• [DATA BLOCK]
-- START --
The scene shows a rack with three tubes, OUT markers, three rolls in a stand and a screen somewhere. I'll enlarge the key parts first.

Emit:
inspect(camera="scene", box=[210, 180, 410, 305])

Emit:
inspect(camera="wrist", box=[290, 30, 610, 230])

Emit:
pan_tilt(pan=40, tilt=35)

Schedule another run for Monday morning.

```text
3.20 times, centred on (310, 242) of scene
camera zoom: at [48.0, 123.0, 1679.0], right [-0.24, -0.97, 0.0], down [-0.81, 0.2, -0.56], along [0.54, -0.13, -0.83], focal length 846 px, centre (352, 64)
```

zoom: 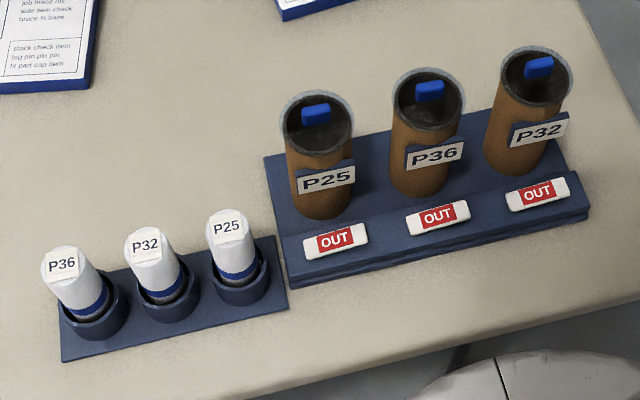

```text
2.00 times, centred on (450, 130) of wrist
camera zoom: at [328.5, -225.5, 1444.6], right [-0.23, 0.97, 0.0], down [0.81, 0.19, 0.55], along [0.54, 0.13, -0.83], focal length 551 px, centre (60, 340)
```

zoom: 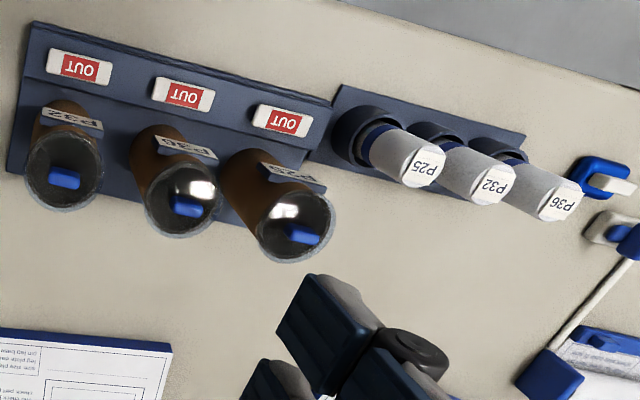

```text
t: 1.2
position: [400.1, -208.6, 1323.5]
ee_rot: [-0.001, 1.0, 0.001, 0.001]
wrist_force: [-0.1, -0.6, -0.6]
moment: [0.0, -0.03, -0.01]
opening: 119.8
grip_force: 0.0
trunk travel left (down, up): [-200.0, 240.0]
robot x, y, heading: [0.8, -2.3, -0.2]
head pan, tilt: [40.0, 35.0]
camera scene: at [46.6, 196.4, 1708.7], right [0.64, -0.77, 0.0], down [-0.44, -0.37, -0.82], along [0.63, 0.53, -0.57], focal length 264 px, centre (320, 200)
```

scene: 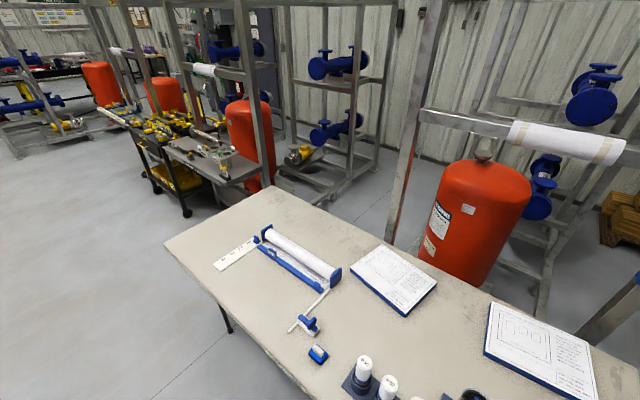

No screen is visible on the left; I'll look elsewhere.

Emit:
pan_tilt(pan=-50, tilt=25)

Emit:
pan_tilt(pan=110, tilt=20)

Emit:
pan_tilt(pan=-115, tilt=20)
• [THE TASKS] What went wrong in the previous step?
-- END --
• [TEXT SEGMENT]
-- START --
How Mayor Kenney’s Slippage on Quality-of-Life Issues is Fomenting Anti-Housing Politics

(He used to get it | Photo: Inquirer)

Ryan Briggs writes this week about a troubling trend that’s played out over the years since Philly passed its landmark Zoning Code Commission legislative package back in 2012, but which seems to be picking up steam as of late: the practice of creating random new zoning overlays with no relationship to the City’s comprehensive plan.

The main thing to know about zoning overlays is that they’re like a little patch of zoning on top of some other zoning.

Every parcel of land in the city is assigned a zoning category, which specifies some rules about what can be built there. These are the building blocks of the code, and City Councilmembers a lot of leverage over how to map them across their districts because of Councilmanic Prerogative. But City Council can also write some other rules to “overlay” on top of these base zoning rules, with the aim of achieving some specific policy ends.

Sometimes these are well-crafted and have a purpose that’s complementary to the goals of the city’s comprehensive plan, so the point isn’t that they’re all bad. But a lot of overlays run counter to the goals of the city’s Comprehensive Plan, for examples ones introduced by Council President Darrell Clarke, or 8th District Councilmember Cindy Bass that just add in extra parking requirements or other things that City Council as a whole has chosen to reduce or eliminate from the code in the recent past. 

This is something Clarke and other dissenters have been trying to reinstate citywide, but they keep not having the votes to do it, so what they’re doing instead is abusing Councilmanic Prerogative to make side deals for specific areas.

The substance of these side deals is often misguided, but what’s even more concerning is the general trend toward more and more of these overlays piling up because this makes it much harder to pass truly citywide land use policy changes, and it even further undermines the crucial role of the Mayor and the Planning Commission in city land use, housing, and transportation policy.

Briggs notes that people come to support these overlays for a multitude of reasons, in richer and poorer neighborhoods alike, and while a lot of them have to do with classic zoning themes about exerting greater control over the kinds of buildings and people allowed into a neighborhood, just as often neighbors seem motivated by fixing problems that have nothing to do with zoning at all.

From the article:

"Although the Strawberry Mansion overlay was nominally a response to gentrification fears, that district explicitly blocked the kinds of density bonuses that inclusionary zoning policies use to coax affordable housing out of private developers.

Graham explained groups like hers were skeptical about these types of zoning categories, associating multi-family housing with transient residents, neglectful landlords and other nuisances.

“The trash is the number one complaint. You see once these units are up, you see more trash,” she said. “The number two issue is parking, but we understand that’s all around the city.”

She also said that neighborhoods like Strawberry Mansion felt they had born a disproportionate brunt of past affordable housing initiatives aimed at creating affordable rental units.

“We have over 200 units of PHA housing and more to come. And we’ve had a lot of other affordable housing,” she said. “So we’re not lacking for affordable housing, even though we always need more. But we want to see affordable homeownership.”

One way to read Briggs’s article is that, by failing to put in place policies that would address people’s reasonable quality-of-life concerns, or properly fund the Department of Licenses and Inspections’ code enforcement and inspections staff, the Kenney administration is forcing neighbors to address these issues through much more economically and environmentally-costly zoning tools instead.
-- END --
• [THE TASKS]
(a) Copy the part of the text segment from the words "Every parcel of" through the words "specific policy ends.".
(b) Resume the text segment where it left off.

• [ANSWERS FOR THE EXERCISE]
(a)
Every parcel of land in the city is assigned a zoning category, which specifies some rules about what can be built there. These are the building blocks of the code, and City Councilmembers a lot of leverage over how to map them across their districts because of Councilmanic Prerogative. But City Council can also write some other rules to “overlay” on top of these base zoning rules, with the aim of achieving some specific policy ends.

(b)
Half the complaints in the article are about things like trash and litter, and building maintenance issues that could be addressed through better code enforcement, but because the City does such a poor job at these things, people are desperate for any and every tool they can find.

In choosing this path, Kenney—generally considered to be a very pro-construction Mayor who’s broadly aligned with the building trades unions—is effectively undermining the 2012 Zoning Code Commission’s consensus about prioritizing fewer overlays and patchworks of conflicting rules in favor of a citywide rule-based code and process that’s mostly the same for everybody. And if he doesn’t turn things around, he could end up presiding over an incredible loss of power for the institution of the Mayor in the city housing and planning policy space due to an unnecessary anti-construction backlash.

Regular readers of this space know street sweeping and litter are both areas where the city’s falling down on the job, but there are a number of other ways the Mayor could fix some of the problems at the root of Overlay Mania. 

First, the Department of Licenses and Inspections has been chronically underfunded for years, and the situation only got marginally better during Mayor Kenney’s first term. L+I is responsible for things like inspections and code enforcement, and a better-funded department could be more reliably addressing the kinds of quality-of-life issues people are raising, including disruptive and ill-tended construction sites.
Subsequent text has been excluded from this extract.